:: SELECTED PASSAGE ::

On Sat, Nov 25, 2017 at 10:24 PM, Herminio Hernandez Jr. <
> wrote:

> My point was those abuses were addressed without the need of NN in the
> past. NN IMO was a too heavy handed and misguided approach to a situation
> which the previous system took care of.
>
> Sent from my iPhone
>
> On Nov 25, 2017, at 9:52 PM, Brian Cluff <> wrote:
>
> I think you forget that the neutrality was put into place specifically to
> deal with the network providers messing with netflix among other service's
> data in favor of their own services. That IS how we dealt with it.
>
> You keep talking about being able to get optimized services, but those are
> legal and common now. Getting rid of net neutrality won't enable those.
> Throttling your competitors services to the point of degrading their
> service isn't an optimized service.
>
> Brian Cluff
>
>
> On 11/25/2017 07:24 PM, Herminio Hernandez, Jr. wrote:
>
> I do understand those concerns, but those types of abuses have existed in
> the past and were dealt with before there was Net Neutrality. I do really
> think that the bigger threat from the big content providers and not the
> ISPs.
>
> On Sat, Nov 25, 2017 at 7:12 PM, <> wrote:
>
>>
>> I hear you. If everyone would play fair I would think slicing up data
>> usage is fair. I watch a lot of YouTube, however I do not need 4k. My
>> main concern is for businesses who use the Internet to market and do
>> business. As you probably know there is a move from brick and mortar to
>> online stores and more so to selling on Amazon.
>>
>> If there is no net neutrality and GoDaddy invests in timewarner, then
>> timewarner could keep people from seeing your website that is hosted on
>> HostGator. Then Godaddy could coerce you into moving to GoDaddy or pay a
>> fee to GoDaddy or timewarner.
>>
>> I see some serious antitrust coming. We need to get ICAAN back and we
>> need to keep the Internet the Wild West to some degree. I do see Google is
>> headed for some antitrust law suites, and maybe Government oversight.
>> Government oversight is scary given how corrupt our Government is.
>>
>>
>>
>>
>>
>> On 2017-11-24 12:31, Herminio Hernandez, Jr. wrote:
>>
>> I will start with some thoughts on why I find the NN debate troubling.
>> First there is a technical misunderstanding. NN is built on the idea that
>> ISPs should treat all traffic equally. This concept is simply unrealistic.

:::

WHAT THIS TASK INVOLVES:
Transcribe the selected passage beginning at "On Sat, Nov 25, 2017 at 10:24". Stop after "dealt with it.".

:: INFORMATION PROVIDED ::

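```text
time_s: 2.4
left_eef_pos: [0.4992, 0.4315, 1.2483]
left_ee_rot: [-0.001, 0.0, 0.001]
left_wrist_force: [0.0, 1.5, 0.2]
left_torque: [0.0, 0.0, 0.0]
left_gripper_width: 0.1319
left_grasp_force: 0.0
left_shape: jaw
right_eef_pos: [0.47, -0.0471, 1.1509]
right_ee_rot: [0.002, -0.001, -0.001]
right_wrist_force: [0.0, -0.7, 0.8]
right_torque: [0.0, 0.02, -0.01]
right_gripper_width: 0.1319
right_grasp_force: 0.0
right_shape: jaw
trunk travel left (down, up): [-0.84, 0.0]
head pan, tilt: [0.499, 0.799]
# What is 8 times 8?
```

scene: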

:::

SOLVED PROBLEM:
On Sat, Nov 25, 2017 at 10:24 PM, Herminio Hernandez Jr. <
> wrote:

> My point was those abuses were addressed without the need of NN in the
> past. NN IMO was a too heavy handed and misguided approach to a situation
> which the previous system took care of.
>
> Sent from my iPhone
>
> On Nov 25, 2017, at 9:52 PM, Brian Cluff <> wrote:
>
> I think you forget that the neutrality was put into place specifically to
> deal with the network providers messing with netflix among other service's
> data in favor of their own services. That IS how we dealt with it.